Accordingly, Congress’ power to regulate commerce would extend to other instances. Which ones? We don’t know – the supreme Court will decide – on a case by case basis.
Levin’s amendments legalize – make constitutional – the very abuses they purport to correct, nullify the natural rights of the people, and fundamentally change the constitutional design.
Even though our Constitution is not being enforced, it still declares this federal government lawless! The true rule of law is still on our side, but not for much longer if we foolishly allow our Constitution to be re-written.
- Clause 3: regulate “commerce” [For the Truth about the “commerce clause,” go here];
- Clause 4: uniform laws on naturalization and bankruptcies;
- Clause 5: coin money & regulate its value, and fix standard of weights & measures;
- Clause 6: punish counterfeiting;
- Clause 7: establish post offices & post roads;
- Clause 8: issue patents & copyrights;
- Clause 9: set up federal courts inferior to the supreme court;
- Clause 10: punish piracies & felonies on the high seas and offenses against the Law of Nations;
- Clauses 11-14: war, letters of marque & reprisal, Army & Navy, and rules for the military
- Clause 15-16: the Militia.
 The anti-federalists objected to Art. I, §8, cl. 1 & 2. They claimed:
- “…the power ‘to lay and collect taxes, duties, imposts, and excises, to pay the debts, and provide for the common defense and general welfare of the United States,’ amounts to an unlimited commission to exercise every power which may be alleged to be necessary for the common defense or general welfare.”
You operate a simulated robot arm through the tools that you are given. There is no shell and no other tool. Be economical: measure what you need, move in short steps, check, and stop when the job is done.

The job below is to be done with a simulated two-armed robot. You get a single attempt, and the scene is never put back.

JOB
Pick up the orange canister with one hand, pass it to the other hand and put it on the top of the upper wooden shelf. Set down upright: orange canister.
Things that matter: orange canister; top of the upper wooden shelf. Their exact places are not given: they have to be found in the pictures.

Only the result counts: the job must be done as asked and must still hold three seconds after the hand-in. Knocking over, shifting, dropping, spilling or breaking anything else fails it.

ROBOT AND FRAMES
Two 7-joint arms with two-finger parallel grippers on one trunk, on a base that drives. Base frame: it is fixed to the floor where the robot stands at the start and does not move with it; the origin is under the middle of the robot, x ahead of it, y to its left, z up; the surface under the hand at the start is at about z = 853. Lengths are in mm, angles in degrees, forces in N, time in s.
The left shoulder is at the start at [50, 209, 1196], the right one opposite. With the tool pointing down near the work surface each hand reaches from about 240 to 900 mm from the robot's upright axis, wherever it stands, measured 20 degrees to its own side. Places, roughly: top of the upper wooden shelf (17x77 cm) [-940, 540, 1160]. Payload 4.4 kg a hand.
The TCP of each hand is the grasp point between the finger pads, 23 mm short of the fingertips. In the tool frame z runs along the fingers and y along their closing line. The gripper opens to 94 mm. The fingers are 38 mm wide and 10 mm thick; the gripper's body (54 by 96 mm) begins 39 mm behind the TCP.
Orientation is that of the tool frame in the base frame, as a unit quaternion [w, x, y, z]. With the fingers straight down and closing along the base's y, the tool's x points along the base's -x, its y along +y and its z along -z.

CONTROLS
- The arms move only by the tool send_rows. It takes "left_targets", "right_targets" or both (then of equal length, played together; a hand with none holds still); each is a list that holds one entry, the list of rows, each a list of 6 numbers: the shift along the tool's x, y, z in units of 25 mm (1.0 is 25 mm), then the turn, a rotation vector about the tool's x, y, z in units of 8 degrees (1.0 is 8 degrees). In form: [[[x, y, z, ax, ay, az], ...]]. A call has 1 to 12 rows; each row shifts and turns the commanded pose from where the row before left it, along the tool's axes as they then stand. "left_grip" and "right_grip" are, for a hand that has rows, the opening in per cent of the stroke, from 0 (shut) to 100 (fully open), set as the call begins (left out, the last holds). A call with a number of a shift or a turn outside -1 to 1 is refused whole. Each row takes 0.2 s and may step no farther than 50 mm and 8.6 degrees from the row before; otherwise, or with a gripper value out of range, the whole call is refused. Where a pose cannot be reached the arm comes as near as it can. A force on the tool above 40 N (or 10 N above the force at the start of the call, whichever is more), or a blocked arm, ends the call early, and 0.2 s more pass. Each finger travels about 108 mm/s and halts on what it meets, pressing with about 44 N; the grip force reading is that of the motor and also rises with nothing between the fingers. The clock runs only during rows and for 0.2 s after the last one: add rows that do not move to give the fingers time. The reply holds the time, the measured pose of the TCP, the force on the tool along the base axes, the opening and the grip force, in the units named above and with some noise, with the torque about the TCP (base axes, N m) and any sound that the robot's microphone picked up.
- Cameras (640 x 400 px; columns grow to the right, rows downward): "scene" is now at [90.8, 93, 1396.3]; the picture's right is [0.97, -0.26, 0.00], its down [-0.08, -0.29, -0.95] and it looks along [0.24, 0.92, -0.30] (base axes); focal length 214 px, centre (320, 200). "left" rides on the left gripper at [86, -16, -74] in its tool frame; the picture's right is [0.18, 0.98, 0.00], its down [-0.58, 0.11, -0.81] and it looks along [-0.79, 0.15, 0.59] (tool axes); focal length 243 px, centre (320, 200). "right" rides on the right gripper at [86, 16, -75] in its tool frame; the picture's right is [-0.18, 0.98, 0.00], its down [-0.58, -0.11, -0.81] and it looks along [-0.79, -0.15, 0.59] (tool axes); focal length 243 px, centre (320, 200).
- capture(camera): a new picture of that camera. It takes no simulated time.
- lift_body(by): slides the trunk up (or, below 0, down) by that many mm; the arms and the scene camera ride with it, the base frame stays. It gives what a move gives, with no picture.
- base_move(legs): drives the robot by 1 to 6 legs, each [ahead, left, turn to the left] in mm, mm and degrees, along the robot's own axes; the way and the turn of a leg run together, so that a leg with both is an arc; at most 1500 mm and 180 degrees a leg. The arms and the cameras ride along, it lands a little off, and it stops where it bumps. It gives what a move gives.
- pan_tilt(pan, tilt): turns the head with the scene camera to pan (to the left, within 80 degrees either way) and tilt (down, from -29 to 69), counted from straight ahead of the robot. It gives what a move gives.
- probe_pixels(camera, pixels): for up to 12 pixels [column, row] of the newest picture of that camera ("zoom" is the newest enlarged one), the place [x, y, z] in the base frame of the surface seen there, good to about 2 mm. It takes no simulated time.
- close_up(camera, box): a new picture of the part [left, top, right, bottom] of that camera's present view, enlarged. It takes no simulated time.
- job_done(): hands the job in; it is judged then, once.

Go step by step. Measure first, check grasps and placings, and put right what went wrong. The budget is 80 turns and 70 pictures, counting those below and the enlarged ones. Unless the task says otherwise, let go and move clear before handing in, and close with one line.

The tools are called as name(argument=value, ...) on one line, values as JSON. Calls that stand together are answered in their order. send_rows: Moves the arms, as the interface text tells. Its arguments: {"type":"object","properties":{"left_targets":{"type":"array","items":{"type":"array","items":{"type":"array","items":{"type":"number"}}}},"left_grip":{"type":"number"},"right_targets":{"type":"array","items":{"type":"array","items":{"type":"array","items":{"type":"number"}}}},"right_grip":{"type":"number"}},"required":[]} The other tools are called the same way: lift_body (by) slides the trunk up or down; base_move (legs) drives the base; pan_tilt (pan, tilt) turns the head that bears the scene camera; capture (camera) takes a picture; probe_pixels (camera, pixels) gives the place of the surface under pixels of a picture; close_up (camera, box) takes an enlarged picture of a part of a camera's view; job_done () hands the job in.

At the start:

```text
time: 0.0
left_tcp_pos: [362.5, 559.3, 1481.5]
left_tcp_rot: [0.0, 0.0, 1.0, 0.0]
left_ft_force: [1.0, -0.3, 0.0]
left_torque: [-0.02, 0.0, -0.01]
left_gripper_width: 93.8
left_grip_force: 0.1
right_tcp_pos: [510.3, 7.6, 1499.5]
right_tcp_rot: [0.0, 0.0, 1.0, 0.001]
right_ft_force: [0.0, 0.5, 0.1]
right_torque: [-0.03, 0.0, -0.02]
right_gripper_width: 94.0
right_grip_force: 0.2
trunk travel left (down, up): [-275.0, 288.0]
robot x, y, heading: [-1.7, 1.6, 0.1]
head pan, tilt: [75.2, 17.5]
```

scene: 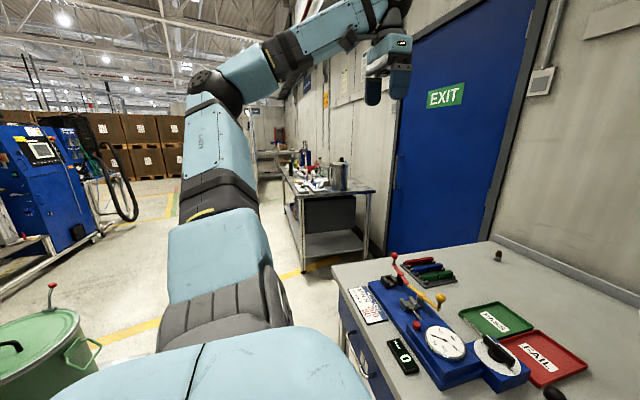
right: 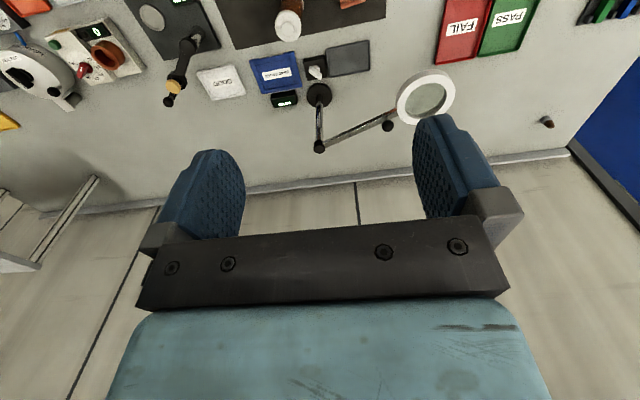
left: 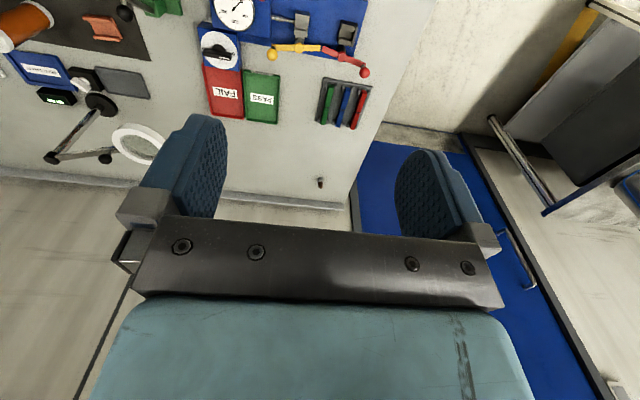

James Madison answered in Federalist No. 41 (last 4 paras) that clauses 1 & 2 permit Congress to levy taxes & borrow money only to carry out the enumerated powers! Madison said:
- “Had no other enumeration or definition of the powers of the Congress been found in the Constitution, than the general expressions just cited, the authors of the objection might have had some color for it… But what color can the objection have, when
a specification of the objects alluded to by these general terms immediately follows, and is not even separated by a longer pause than a semicolon?
Nothing is more natural nor common than first to use a general phrase, and then to explain and qualify it by a recital of particulars.
- But the idea of an enumeration of particulars which neither explain nor qualify the general meaning … is an absurdity…” [boldface mine]
So! Article I, §8, cl.1 is merely a “general expression,” the meaning of which is “ascertained and limited” by the clauses which “immediately follow” it. In other words, clauses 1 & 2 grant to Congress the power to raise money; and clauses 3-16 enumerate the objects on which Congress may appropriate the money so raised, thus limiting clauses 1 & 2. Do you see?
- “The House of Representatives shall be composed of members chosen every second Year by the People of the several States, and
the Electors in each State shall have the Qualifications requisite for Electors of the most numerous Branch of the State Legislature.”